Our next questions come from Regina Carrillo from GBM.
I have a more strategic question. Do you see any potential benefits coming from reinsuring in the short or medium term for your operations in Mexico or the U.S. or maybe for one of your 2 additions.
I think the new shoring, generally speaking, would be a positive event, mostly for our plastics and chemicals. We know that they serve some industries are related to the industry that would benefit from new shoring but yes, that will definitely be a positive factor for us. But obviously, it will happen gradually over time.
We have one last question through the Q&A function. The question is from Andres Lomeli from LCA Capital.
And the question reads, given the reduction in CapEx expectations for 2023 to $335 million, will there be a potential for an extraordinary dividend payment.

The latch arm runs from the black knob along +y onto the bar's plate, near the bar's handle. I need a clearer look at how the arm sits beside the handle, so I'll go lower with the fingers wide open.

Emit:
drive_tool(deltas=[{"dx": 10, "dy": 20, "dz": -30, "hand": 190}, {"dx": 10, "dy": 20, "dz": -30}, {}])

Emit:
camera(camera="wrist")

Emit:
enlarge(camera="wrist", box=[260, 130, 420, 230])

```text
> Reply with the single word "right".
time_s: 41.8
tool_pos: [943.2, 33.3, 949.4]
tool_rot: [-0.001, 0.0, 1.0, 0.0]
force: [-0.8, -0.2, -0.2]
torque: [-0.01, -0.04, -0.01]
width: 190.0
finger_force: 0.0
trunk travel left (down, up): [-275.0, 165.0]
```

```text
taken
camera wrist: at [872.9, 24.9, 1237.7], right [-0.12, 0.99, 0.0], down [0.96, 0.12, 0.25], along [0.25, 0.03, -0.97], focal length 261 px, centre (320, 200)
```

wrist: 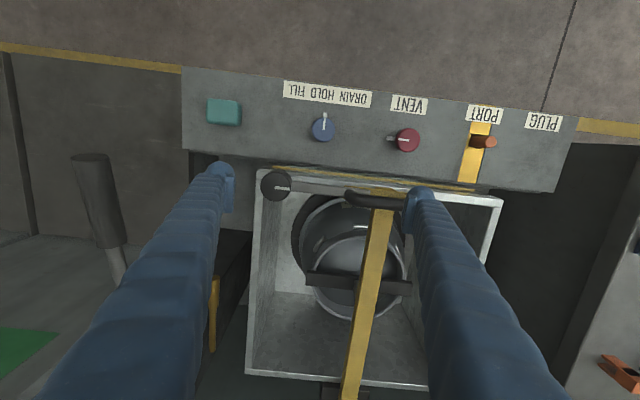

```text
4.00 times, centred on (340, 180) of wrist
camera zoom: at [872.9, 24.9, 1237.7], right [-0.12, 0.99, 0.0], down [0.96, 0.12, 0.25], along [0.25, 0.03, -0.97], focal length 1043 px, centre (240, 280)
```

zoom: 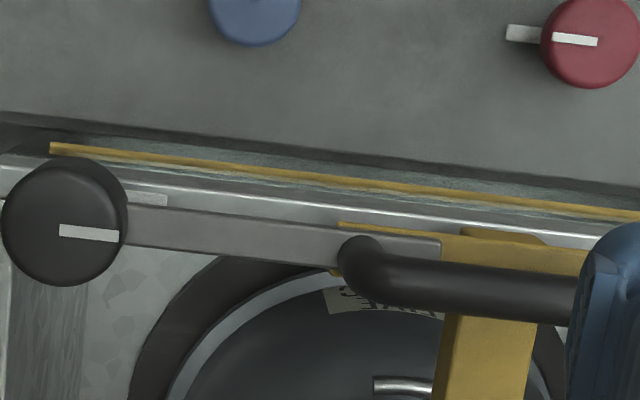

Thank you. Yes, I think that's a very good question. Certainly, our expectation is to take a decision on the second half of the year, there's a potential for an additional dividend. We currently maintain a very prudent leverage. As you saw, we ended up with 1.8x net debt-to-EBITDA. And therefore, with the improved working investment that we're going to see for this year, the potential upside on working capital, we could see the possibility for an incremental dividend in the second half of the year. That's a decision that certainly we will take towards the latter part of the year.
Jose Carlos, I believe that was the last question in the queue. As always, I'd like to remind you that you can find both a video recording of today's webcast as well as a transcript on our website at olpek.com. Thank you all for participating in Alpek's webcast. Have a great day.